A matter of taste
Sunday night, Gail and I went out with Grant Robinson and Terry Boyd to a new restaurant in Walnut Creek, Vesu. It’s located on Locust Street, where Colton’s piano used to be, just up from Lark Creek.
The fancy Latin way to say it is: “de gustibus non est disputandum” . Or, to each his own. I liked it. Gail sort-of liked it, Grant came to the late in life realization that he is a meat and potatoes kind of guy and this is a chi-chi small plate place. Terry thought it was overpriced and sterile.
Gail and I split 5 small plate dishes. I loved the salad with the poached egg and roasted onion dressing, adored the pork belly and thought the carne asada was pretty bland. The house-specialty Arepas, cheddar cakes with citrus braised pork, didn’t have the punch I was expecting from the description. We started with white bean truffle dip, which is waaaay upscale chips and dip, but it’s darn good.

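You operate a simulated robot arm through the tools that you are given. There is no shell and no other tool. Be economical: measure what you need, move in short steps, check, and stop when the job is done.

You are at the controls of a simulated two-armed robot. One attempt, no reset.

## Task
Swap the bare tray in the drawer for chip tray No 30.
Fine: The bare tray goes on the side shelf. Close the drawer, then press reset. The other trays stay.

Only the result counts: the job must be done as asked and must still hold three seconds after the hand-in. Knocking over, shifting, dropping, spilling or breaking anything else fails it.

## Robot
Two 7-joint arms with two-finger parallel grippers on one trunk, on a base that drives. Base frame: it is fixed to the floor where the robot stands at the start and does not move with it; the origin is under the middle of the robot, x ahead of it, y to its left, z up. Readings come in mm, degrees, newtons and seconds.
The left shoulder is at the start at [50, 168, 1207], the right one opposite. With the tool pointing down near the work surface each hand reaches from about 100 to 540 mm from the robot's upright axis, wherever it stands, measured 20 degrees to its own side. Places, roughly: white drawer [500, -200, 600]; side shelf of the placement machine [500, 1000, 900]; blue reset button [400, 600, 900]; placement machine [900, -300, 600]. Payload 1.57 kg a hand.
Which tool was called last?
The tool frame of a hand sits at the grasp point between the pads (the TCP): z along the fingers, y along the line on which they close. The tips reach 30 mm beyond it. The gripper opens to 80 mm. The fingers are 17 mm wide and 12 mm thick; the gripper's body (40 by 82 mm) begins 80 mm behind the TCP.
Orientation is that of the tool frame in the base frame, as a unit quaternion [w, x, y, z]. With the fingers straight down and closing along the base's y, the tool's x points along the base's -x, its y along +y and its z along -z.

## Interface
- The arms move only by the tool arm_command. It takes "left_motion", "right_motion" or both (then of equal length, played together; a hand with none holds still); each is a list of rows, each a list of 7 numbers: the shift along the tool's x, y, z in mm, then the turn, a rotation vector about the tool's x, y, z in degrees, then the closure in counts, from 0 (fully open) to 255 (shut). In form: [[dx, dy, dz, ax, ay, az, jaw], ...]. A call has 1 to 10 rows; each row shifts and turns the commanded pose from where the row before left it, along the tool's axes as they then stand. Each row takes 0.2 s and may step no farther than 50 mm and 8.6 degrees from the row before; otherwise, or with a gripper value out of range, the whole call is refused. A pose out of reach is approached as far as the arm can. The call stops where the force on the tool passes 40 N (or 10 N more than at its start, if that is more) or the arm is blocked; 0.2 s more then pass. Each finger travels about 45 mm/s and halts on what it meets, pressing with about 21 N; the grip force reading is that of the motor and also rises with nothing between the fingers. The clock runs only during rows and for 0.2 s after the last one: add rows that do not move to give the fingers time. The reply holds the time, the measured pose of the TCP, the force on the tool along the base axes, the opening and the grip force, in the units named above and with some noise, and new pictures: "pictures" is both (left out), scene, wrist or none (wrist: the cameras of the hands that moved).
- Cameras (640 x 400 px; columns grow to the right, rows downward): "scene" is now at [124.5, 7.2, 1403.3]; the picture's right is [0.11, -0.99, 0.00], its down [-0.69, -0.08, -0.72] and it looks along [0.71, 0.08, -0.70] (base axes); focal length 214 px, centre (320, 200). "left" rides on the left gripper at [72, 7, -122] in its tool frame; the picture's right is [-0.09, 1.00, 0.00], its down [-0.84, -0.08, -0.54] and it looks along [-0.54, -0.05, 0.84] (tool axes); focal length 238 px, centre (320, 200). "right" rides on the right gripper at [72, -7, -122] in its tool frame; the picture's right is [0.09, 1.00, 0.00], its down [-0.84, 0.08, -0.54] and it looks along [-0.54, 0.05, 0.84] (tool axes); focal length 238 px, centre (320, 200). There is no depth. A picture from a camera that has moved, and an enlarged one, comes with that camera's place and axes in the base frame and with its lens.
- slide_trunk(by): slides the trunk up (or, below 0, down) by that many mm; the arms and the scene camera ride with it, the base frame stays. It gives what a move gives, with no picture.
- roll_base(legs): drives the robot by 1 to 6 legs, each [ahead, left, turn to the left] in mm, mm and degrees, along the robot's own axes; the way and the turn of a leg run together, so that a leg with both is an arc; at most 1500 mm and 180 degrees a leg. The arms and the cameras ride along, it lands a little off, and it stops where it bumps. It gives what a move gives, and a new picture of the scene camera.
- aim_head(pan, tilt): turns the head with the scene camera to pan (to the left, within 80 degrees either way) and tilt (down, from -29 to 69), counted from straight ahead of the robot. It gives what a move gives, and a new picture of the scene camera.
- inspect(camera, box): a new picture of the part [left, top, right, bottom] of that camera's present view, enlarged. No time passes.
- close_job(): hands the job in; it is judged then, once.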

Grant and Terry went for the large plate entrees. Grant’s Flat Iron Steak was fantastic, Terry’s Halibut was closer to fair.

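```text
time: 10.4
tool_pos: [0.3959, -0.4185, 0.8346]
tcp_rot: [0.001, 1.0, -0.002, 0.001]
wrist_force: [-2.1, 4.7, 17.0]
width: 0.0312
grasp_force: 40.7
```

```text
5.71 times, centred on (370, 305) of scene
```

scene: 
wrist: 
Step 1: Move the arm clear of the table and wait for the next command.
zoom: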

Service was at once over done, with too much twee explanations of almost tasteless and meaningless ingredients (we had the Lamb Kofta, which was overcooked, but were amused at the “sumac foam” on top. What the heck is “sumac foam”?) and at the same time too slow–the entrees took over an hour to arrive.

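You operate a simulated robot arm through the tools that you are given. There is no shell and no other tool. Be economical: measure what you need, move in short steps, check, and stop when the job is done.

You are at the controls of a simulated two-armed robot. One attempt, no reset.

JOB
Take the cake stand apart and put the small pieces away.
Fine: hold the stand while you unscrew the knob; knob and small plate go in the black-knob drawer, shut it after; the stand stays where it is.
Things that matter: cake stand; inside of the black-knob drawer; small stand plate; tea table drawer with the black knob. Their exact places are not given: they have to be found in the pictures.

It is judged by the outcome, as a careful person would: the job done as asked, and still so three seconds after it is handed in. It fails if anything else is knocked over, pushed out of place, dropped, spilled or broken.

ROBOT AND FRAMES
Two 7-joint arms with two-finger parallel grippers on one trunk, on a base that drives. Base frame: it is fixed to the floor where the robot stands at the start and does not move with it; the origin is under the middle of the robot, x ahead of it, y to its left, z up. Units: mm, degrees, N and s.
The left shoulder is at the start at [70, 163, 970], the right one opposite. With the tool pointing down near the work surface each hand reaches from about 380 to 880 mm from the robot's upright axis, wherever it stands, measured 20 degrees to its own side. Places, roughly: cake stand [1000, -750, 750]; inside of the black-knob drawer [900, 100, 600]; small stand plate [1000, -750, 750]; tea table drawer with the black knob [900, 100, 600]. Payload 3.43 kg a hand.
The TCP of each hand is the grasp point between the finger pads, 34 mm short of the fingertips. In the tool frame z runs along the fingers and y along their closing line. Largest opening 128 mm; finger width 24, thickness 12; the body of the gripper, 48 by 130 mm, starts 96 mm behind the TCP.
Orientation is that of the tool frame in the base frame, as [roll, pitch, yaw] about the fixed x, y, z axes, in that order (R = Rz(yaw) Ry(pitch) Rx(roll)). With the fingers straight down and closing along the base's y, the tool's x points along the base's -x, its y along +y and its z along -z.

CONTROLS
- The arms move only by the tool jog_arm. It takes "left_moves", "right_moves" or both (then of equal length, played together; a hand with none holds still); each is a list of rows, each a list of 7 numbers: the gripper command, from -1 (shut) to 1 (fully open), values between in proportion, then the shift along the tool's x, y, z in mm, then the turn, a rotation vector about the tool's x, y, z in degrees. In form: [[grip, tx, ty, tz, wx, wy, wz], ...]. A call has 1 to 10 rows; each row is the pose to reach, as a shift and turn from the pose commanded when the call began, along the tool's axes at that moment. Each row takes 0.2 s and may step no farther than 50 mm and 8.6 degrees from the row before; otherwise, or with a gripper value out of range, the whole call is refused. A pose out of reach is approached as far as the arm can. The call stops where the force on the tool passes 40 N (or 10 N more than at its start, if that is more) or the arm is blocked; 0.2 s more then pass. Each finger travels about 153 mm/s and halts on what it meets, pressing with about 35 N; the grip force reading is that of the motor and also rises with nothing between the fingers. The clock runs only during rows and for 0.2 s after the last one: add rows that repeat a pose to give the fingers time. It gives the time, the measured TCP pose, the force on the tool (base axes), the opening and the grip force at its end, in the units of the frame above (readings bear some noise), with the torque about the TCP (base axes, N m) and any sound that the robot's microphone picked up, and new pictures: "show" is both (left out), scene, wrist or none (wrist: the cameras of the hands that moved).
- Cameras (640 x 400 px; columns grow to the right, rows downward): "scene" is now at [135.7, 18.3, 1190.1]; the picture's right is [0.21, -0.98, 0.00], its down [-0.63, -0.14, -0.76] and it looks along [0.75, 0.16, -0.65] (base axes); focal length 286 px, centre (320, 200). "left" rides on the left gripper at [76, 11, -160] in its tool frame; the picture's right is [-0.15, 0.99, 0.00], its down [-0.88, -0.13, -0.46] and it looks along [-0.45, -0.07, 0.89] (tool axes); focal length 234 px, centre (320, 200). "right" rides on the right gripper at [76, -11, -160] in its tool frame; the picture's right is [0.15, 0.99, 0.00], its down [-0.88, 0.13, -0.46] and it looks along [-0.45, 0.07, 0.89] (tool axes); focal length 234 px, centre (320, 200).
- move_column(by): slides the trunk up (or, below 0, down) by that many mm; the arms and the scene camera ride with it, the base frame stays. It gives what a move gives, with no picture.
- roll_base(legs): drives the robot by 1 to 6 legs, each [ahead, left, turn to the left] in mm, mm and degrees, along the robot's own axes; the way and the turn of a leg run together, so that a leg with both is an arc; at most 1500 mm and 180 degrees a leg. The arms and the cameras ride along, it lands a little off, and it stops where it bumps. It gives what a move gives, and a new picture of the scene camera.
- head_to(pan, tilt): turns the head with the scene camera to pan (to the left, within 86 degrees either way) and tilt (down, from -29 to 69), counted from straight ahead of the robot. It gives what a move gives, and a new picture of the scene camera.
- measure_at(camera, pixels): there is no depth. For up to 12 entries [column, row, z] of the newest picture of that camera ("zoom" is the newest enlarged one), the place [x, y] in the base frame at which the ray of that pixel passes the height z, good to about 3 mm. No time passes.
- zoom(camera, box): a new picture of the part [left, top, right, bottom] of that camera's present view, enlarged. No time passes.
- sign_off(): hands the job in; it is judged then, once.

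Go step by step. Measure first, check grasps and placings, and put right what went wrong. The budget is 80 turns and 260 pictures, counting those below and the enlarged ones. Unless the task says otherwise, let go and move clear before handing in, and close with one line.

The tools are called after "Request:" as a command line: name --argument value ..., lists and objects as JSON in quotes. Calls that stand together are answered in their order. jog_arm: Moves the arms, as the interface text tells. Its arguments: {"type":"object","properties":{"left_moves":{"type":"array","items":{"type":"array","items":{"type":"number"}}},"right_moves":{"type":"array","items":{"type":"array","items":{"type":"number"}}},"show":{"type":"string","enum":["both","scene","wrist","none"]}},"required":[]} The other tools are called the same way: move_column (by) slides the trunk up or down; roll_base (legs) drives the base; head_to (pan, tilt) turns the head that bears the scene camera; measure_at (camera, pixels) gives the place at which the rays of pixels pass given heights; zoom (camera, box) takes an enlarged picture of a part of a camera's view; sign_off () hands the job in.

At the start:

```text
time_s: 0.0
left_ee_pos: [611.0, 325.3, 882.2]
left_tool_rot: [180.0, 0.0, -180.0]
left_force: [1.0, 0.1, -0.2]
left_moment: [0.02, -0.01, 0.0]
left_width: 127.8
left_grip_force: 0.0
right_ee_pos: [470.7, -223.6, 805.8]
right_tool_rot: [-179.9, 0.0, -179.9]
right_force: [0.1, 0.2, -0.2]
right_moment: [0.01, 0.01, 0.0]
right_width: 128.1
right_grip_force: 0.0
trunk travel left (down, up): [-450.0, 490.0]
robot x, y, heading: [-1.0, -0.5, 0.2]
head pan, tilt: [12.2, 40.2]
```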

Desserts, too, tended to the precious side. I enjoyed my apricot crostada, but the associated brown butter gelato was such a small portion that it was almost invisible.
The restaurant is brand new, and ultra-modern. Terry calls it sterile, and I think she’s right on track.
Prices are indeed on the high side, especially considering the diminutive portion sizes.